**Written problem 1**: Copy the whole document extract, the one that starts with "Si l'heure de".

**Document extract**:
>> BEGIN
Si l'heure de l'abonnement classique est peut-être bientôt passée, celle de l'affirmation identitaire arrive enfin. C'est le moment de plonger pleinement dans cette émotion unique, ce caractère inimitable de la culture pour rappeler aux publics que nos spectacles peuvent les éblouir autant. Arborer fièrement ses couleurs et les décliner dans chaque détail - de la couleur du tapis à l'expérience d'achat d'un billet - permet de créer un fort sentiment d'appartenance en invitant le public à sortir de l'ordinaire dès qu'il entre dans l'univers de votre salle de spectacle. Plus que de viser la satisfaction, il faut viser le bonheur de nos audiences en s'attardant à leurs besoins réels. Et plutôt que de mouler la culture au marketing, il faut habiter le marketing avec la magie de l'art pour ramener la relation spectateur / programmateur à une relation d'humain à humain, de cœur à cœur. Car quelle plus grande marque de fidélité qu'un amour véritable ?
>> END
**Exercise materials**:
>> BEGIN
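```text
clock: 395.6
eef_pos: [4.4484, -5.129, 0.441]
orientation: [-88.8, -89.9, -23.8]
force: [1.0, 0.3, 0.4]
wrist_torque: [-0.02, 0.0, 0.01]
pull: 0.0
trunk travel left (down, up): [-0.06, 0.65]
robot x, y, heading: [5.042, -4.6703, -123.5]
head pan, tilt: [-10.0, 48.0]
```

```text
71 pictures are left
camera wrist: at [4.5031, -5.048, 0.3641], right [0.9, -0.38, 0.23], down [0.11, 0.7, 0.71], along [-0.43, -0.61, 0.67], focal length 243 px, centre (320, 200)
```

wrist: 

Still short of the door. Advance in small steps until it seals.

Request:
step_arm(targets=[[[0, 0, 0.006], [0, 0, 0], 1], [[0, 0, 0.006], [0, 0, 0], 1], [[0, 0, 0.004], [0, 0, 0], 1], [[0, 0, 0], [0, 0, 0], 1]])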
>> END
>> BEGIN
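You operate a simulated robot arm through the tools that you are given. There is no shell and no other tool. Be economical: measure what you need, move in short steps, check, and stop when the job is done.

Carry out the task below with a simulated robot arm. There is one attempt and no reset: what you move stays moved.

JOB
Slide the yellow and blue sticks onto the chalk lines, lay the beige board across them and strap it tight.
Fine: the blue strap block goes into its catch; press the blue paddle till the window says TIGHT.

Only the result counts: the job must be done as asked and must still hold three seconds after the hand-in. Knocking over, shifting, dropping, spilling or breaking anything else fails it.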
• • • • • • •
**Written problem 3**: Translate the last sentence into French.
>> END
**Written problem 2**: Among the records above, extract exactly the lines from the line with "Fine: the blue" to the line with "Only the result", both lines included, and leave out the rest. Each line that is not empty gets a number of its own, and empty lines are dropped.

**Correct response 1**:
Si l'heure de l'abonnement classique est peut-être bientôt passée, celle de l'affirmation identitaire arrive enfin. C'est le moment de plonger pleinement dans cette émotion unique, ce caractère inimitable de la culture pour rappeler aux publics que nos spectacles peuvent les éblouir autant. Arborer fièrement ses couleurs et les décliner dans chaque détail - de la couleur du tapis à l'expérience d'achat d'un billet - permet de créer un fort sentiment d'appartenance en invitant le public à sortir de l'ordinaire dès qu'il entre dans l'univers de votre salle de spectacle. Plus que de viser la satisfaction, il faut viser le bonheur de nos audiences en s'attardant à leurs besoins réels. Et plutôt que de mouler la culture au marketing, il faut habiter le marketing avec la magie de l'art pour ramener la relation spectateur / programmateur à une relation d'humain à humain, de cœur à cœur. Car quelle plus grande marque de fidélité qu'un amour véritable ?

**Correct response 2**:
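1. Fine: the blue strap block goes into its catch; press the blue paddle till the window says TIGHT.
2. Only the result counts: the job must be done as asked and must still hold three seconds after the hand-in. Knocking over, shifting, dropping, spilling or breaking anything else fails it.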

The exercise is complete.